--- BEGIN Passage provided ---
The bit about TERFS is also mildly horrifying. The only people who should consider TERF- ‘Trans-Exclusive Radical Feminist’ an insult is the people who it applies to. Ironically, what I’ve personally found is that TERFS spend a lot of time claiming other people are misogynistic, and yet their continued attempts to paint women as vulnerable, helpless, and constantly in danger are just as sexist as some of the things I’ve seen incel communities state. TERFs are the problem, not trans people.

We probably won’t ever be able to ‘cancel’ J.K. Rowling. We can (and should) unfollow her, we can (and should) condemn her actions. Some of us will be able to keep reading her work, and others won’t. She will still be there, because unfortunately there are people who are now upholding her for trying to speak out for womanhood. She’s too powerful to likely ever be torn down. But we can turn our backs on her. We can sever her from her legacy, from her work. And slowly, over time, Rowling will hopefully fade into more and more obscurity. The best thing she ever wrote was also the first thing she ever wrote. The more people refuse to read and buy her newer work, the more inconsequential she becomes. The magic of her series belongs to us, the readers, not to her.
--- END Passage provided ---
--- BEGIN Data ---
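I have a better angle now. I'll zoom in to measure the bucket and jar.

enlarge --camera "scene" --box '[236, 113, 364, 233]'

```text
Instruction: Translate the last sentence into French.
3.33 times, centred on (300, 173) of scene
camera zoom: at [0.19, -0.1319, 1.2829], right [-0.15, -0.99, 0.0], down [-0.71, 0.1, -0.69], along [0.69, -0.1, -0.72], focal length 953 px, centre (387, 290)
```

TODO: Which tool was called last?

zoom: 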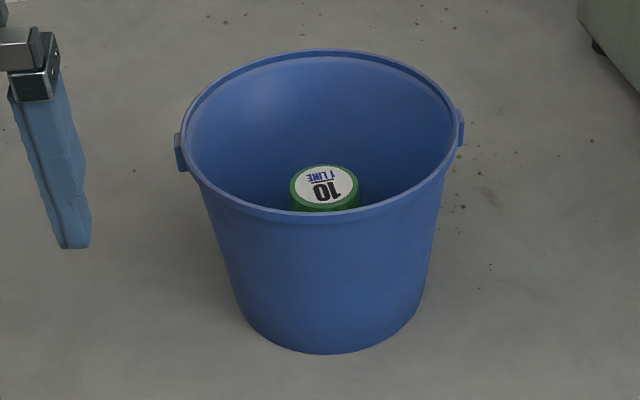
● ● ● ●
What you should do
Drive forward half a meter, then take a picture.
--- END Data ---
What you should do
Your answer is an exact quotation from the passage provided: it starts at "We probably won’t" and ends at "not to her.".

Result of this task
We probably won’t ever be able to ‘cancel’ J.K. Rowling. We can (and should) unfollow her, we can (and should) condemn her actions. Some of us will be able to keep reading her work, and others won’t. She will still be there, because unfortunately there are people who are now upholding her for trying to speak out for womanhood. She’s too powerful to likely ever be torn down. But we can turn our backs on her. We can sever her from her legacy, from her work. And slowly, over time, Rowling will hopefully fade into more and more obscurity. The best thing she ever wrote was also the first thing she ever wrote. The more people refuse to read and buy her newer work, the more inconsequential she becomes. The magic of her series belongs to us, the readers, not to her.